**WHAT TO DO**
For the listing below, give the count of lines containing the string "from" and nothing else.
====== DATA SECTION
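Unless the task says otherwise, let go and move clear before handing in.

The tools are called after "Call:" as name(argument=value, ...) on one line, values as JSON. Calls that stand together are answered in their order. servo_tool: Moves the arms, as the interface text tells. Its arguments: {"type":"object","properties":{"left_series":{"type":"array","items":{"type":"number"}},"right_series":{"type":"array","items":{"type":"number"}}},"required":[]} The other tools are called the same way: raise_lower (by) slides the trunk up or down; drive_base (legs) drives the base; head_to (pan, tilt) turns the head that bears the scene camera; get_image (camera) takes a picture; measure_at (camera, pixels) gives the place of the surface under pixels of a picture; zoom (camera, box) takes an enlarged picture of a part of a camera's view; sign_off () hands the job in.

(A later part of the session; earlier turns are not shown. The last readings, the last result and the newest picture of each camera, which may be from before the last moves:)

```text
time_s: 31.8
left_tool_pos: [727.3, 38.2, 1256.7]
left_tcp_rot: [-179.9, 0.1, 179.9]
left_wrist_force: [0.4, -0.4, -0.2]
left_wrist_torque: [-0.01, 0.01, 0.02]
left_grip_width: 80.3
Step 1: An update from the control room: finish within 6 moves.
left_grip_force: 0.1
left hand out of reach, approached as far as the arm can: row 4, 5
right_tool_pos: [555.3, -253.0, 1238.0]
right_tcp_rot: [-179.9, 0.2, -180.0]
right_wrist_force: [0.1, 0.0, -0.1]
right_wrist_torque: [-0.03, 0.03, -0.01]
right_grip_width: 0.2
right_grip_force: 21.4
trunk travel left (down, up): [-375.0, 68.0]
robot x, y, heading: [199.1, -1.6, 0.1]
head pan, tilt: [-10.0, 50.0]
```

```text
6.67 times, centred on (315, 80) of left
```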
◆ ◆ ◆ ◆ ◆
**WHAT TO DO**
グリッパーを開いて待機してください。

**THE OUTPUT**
============
**THE OUTPUT**
2